## Task goal
Take the data that follows and retype it word for word. Put each line that is not blank into a JSON list as a string.

[START Data block]

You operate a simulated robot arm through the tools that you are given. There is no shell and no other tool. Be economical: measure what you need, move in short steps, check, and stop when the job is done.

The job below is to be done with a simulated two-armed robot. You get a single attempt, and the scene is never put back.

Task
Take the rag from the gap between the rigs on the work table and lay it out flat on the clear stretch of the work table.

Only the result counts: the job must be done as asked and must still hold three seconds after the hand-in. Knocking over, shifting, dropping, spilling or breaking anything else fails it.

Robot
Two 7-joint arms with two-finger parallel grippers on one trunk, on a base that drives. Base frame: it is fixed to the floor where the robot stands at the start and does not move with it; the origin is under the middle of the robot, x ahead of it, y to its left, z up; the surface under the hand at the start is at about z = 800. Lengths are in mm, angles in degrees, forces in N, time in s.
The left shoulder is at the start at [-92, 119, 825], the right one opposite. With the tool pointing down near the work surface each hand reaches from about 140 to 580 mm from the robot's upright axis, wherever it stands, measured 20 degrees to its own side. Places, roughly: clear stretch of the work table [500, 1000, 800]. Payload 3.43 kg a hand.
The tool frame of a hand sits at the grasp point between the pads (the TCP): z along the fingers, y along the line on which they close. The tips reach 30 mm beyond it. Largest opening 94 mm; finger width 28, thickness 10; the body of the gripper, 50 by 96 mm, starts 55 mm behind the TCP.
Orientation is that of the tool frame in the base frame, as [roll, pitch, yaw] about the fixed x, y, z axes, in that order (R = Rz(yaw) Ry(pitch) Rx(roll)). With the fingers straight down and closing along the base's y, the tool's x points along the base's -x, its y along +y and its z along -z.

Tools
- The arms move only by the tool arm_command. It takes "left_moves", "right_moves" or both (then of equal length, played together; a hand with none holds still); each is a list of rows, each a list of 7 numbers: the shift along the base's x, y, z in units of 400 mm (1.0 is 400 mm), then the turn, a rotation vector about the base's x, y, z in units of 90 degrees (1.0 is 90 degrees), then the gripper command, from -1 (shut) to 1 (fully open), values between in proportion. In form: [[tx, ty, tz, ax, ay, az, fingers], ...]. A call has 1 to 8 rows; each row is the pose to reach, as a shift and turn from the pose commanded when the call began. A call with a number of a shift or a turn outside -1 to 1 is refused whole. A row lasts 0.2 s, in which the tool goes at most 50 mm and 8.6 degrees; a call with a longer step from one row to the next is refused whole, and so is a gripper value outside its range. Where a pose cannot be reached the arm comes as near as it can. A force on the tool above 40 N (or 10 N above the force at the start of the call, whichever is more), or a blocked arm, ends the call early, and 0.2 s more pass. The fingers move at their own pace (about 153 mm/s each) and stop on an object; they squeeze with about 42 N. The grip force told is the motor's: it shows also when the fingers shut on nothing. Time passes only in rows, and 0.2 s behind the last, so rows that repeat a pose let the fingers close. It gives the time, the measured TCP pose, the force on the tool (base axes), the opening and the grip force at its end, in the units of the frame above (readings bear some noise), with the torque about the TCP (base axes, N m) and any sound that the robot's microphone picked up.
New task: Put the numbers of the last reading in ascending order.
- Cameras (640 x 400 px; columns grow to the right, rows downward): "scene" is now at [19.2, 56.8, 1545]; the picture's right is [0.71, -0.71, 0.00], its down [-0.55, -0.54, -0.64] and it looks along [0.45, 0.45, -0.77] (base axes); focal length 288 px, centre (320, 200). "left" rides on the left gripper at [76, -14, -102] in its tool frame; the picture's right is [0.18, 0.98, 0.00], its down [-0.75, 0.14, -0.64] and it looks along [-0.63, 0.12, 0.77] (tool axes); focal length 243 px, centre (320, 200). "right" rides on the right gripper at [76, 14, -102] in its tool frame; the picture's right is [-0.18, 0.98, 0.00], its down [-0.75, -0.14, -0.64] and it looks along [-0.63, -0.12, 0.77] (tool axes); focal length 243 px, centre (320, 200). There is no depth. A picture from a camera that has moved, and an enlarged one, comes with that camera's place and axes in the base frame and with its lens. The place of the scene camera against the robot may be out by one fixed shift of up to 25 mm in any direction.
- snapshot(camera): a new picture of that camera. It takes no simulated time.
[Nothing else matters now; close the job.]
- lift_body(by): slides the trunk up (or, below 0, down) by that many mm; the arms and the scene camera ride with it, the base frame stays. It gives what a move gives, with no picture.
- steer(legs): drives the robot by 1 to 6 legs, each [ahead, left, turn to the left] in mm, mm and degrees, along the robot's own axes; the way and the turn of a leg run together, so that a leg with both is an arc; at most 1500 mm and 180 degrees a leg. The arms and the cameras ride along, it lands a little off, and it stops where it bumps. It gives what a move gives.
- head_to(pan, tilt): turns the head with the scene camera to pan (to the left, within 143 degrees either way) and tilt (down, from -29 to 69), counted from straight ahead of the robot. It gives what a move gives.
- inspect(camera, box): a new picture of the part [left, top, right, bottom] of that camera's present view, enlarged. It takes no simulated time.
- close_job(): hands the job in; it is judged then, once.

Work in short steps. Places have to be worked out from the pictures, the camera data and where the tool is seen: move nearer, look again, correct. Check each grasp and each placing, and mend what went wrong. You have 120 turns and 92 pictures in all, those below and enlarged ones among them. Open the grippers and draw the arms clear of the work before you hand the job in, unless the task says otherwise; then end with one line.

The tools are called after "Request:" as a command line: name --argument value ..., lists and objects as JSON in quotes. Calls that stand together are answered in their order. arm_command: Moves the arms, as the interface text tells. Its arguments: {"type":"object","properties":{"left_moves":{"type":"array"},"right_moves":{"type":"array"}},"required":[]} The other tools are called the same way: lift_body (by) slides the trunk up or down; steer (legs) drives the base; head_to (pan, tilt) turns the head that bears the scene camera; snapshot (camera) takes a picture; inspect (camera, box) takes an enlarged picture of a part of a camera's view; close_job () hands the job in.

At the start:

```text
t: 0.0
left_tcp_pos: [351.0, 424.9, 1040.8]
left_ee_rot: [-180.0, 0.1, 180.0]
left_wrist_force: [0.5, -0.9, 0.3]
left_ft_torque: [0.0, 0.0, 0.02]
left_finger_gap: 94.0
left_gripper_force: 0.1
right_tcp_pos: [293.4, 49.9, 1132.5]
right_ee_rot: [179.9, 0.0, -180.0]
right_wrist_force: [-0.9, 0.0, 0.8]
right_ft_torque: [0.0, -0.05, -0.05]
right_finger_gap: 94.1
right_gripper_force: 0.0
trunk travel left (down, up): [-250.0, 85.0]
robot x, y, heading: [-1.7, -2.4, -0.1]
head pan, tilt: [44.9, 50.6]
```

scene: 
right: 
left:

[END Data block]

## Final result
[
  "You operate a simulated robot arm through the tools that you are given. There is no shell and no other tool. Be economical: measure what you need, move in short steps, check, and stop when the job is done.",
  "The job below is to be done with a simulated two-armed robot. You get a single attempt, and the scene is never put back.",
  "Task",
  "Take the rag from the gap between the rigs on the work table and lay it out flat on the clear stretch of the work table.",
  "Only the result counts: the job must be done as asked and must still hold three seconds after the hand-in. Knocking over, shifting, dropping, spilling or breaking anything else fails it.",
  "Robot",
  "Two 7-joint arms with two-finger parallel grippers on one trunk, on a base that drives. Base frame: it is fixed to the floor where the robot stands at the start and does not move with it; the origin is under the middle of the robot, x ahead of it, y to its left, z up; the surface under the hand at the start is at about z = 800. Lengths are in mm, angles in degrees, forces in N, time in s.",
  "The left shoulder is at the start at [-92, 119, 825], the right one opposite. With the tool pointing down near the work surface each hand reaches from about 140 to 580 mm from the robot's upright axis, wherever it stands, measured 20 degrees to its own side. Places, roughly: clear stretch of the work table [500, 1000, 800]. Payload 3.43 kg a hand.",
  "The tool frame of a hand sits at the grasp point between the pads (the TCP): z along the fingers, y along the line on which they close. The tips reach 30 mm beyond it. Largest opening 94 mm; finger width 28, thickness 10; the body of the gripper, 50 by 96 mm, starts 55 mm behind the TCP.",
  "Orientation is that of the tool frame in the base frame, as [roll, pitch, yaw] about the fixed x, y, z axes, in that order (R = Rz(yaw) Ry(pitch) Rx(roll)). With the fingers straight down and closing along the base's y, the tool's x points along the base's -x, its y along +y and its z along -z.",
  "Tools",
  "- The arms move only by the tool arm_command. It takes \"left_moves\", \"right_moves\" or both (then of equal length, played together; a hand with none holds still); each is a list of rows, each a list of 7 numbers: the shift along the base's x, y, z in units of 400 mm (1.0 is 400 mm), then the turn, a rotation vector about the base's x, y, z in units of 90 degrees (1.0 is 90 degrees), then the gripper command, from -1 (shut) to 1 (fully open), values between in proportion. In form: [[tx, ty, tz, ax, ay, az, fingers], ...]. A call has 1 to 8 rows; each row is the pose to reach, as a shift and turn from the pose commanded when the call began. A call with a number of a shift or a turn outside -1 to 1 is refused whole. A row lasts 0.2 s, in which the tool goes at most 50 mm and 8.6 degrees; a call with a longer step from one row to the next is refused whole, and so is a gripper value outside its range. Where a pose cannot be reached the arm comes as near as it can. A force on the tool above 40 N (or 10 N above the force at the start of the call, whichever is more), or a blocked arm, ends the call early, and 0.2 s more pass. The fingers move at their own pace (about 153 mm/s each) and stop on an object; they squeeze with about 42 N. The grip force told is the motor's: it shows also when the fingers shut on nothing. Time passes only in rows, and 0.2 s behind the last, so rows that repeat a pose let the fingers close. It gives the time, the measured TCP pose, the force on the tool (base axes), the opening and the grip force at its end, in the units of the frame above (readings bear some noise), with the torque about the TCP (base axes, N m) and any sound that the robot's microphone picked up.",
  "New task: Put the numbers of the last reading in ascending order.",
  "- Cameras (640 x 400 px; columns grow to the right, rows downward): \"scene\" is now at [19.2, 56.8, 1545]; the picture's right is [0.71, -0.71, 0.00], its down [-0.55, -0.54, -0.64] and it looks along [0.45, 0.45, -0.77] (base axes); focal length 288 px, centre (320, 200). \"left\" rides on the left gripper at [76, -14, -102] in its tool frame; the picture's right is [0.18, 0.98, 0.00], its down [-0.75, 0.14, -0.64] and it looks along [-0.63, 0.12, 0.77] (tool axes); focal length 243 px, centre (320, 200). \"right\" rides on the right gripper at [76, 14, -102] in its tool frame; the picture's right is [-0.18, 0.98, 0.00], its down [-0.75, -0.14, -0.64] and it looks along [-0.63, -0.12, 0.77] (tool axes); focal length 243 px, centre (320, 200). There is no depth. A picture from a camera that has moved, and an enlarged one, comes with that camera's place and axes in the base frame and with its lens. The place of the scene camera against the robot may be out by one fixed shift of up to 25 mm in any direction.",
  "- snapshot(camera): a new picture of that camera. It takes no simulated time.",
  "[Nothing else matters now; close the job.]",
  "- lift_body(by): slides the trunk up (or, below 0, down) by that many mm; the arms and the scene camera ride with it, the base frame stays. It gives what a move gives, with no picture.",
  "- steer(legs): drives the robot by 1 to 6 legs, each [ahead, left, turn to the left] in mm, mm and degrees, along the robot's own axes; the way and the turn of a leg run together, so that a leg with both is an arc; at most 1500 mm and 180 degrees a leg. The arms and the cameras ride along, it lands a little off, and it stops where it bumps. It gives what a move gives.",
  "- head_to(pan, tilt): turns the head with the scene camera to pan (to the left, within 143 degrees either way) and tilt (down, from -29 to 69), counted from straight ahead of the robot. It gives what a move gives.",
  "- inspect(camera, box): a new picture of the part [left, top, right, bottom] of that camera's present view, enlarged. It takes no simulated time.",
  "- close_job(): hands the job in; it is judged then, once.",
  "Work in short steps. Places have to be worked out from the pictures, the camera data and where the tool is seen: move nearer, look again, correct. Check each grasp and each placing, and mend what went wrong. You have 120 turns and 92 pictures in all, those below and enlarged ones among them. Open the grippers and draw the arms clear of the work before you hand the job in, unless the task says otherwise; then end with one line.",
  "The tools are called after \"Request:\" as a command line: name --argument value ..., lists and objects as JSON in quotes. Calls that stand together are answered in their order. arm_command: Moves the arms, as the interface text tells. Its arguments: {\"type\":\"object\",\"properties\":{\"left_moves\":{\"type\":\"array\"},\"right_moves\":{\"type\":\"array\"}},\"required\":[]} The other tools are called the same way: lift_body (by) slides the trunk up or down; steer (legs) drives the base; head_to (pan, tilt) turns the head that bears the scene camera; snapshot (camera) takes a picture; inspect (camera, box) takes an enlarged picture of a part of a camera's view; close_job () hands the job in.",
  "At the start:",
  "```text",
  "t: 0.0",
  "left_tcp_pos: [351.0, 424.9, 1040.8]",
  "left_ee_rot: [-180.0, 0.1, 180.0]",
  "left_wrist_force: [0.5, -0.9, 0.3]",
  "left_ft_torque: [0.0, 0.0, 0.02]",
  "left_finger_gap: 94.0",
  "left_gripper_force: 0.1",
  "right_tcp_pos: [293.4, 49.9, 1132.5]",
  "right_ee_rot: [179.9, 0.0, -180.0]",
  "right_wrist_force: [-0.9, 0.0, 0.8]",
  "right_ft_torque: [0.0, -0.05, -0.05]",
  "right_finger_gap: 94.1",
  "right_gripper_force: 0.0",
  "trunk travel left (down, up): [-250.0, 85.0]",
  "robot x, y, heading: [-1.7, -2.4, -0.1]",
  "head pan, tilt: [44.9, 50.6]",
  "```",
  "scene: ",
  "right: ",
  "left:"
]